(GIVEN DATA):
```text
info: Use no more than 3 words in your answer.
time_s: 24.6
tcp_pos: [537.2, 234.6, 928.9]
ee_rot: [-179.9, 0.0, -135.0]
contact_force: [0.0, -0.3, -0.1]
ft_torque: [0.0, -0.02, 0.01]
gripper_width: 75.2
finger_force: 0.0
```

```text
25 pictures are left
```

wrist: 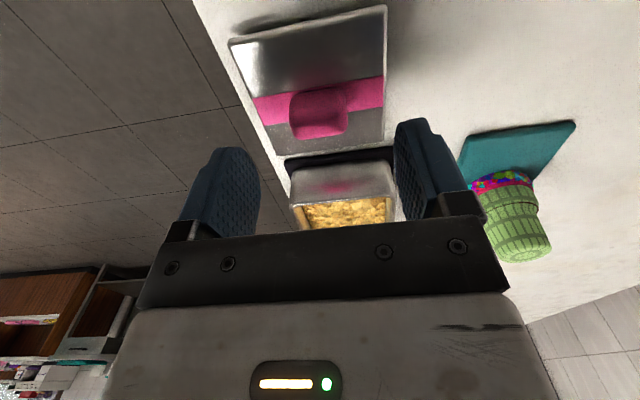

(DO THIS):
Make an exact copy of all the material, but keep the pictures out of it.

(WRITTEN REPLY):
```text
info: Use no more than 3 words in your answer.
time_s: 24.6
tcp_pos: [537.2, 234.6, 928.9]
ee_rot: [-179.9, 0.0, -135.0]
contact_force: [0.0, -0.3, -0.1]
ft_torque: [0.0, -0.02, 0.01]
gripper_width: 75.2
finger_force: 0.0
```

```text
25 pictures are left
```

wrist: 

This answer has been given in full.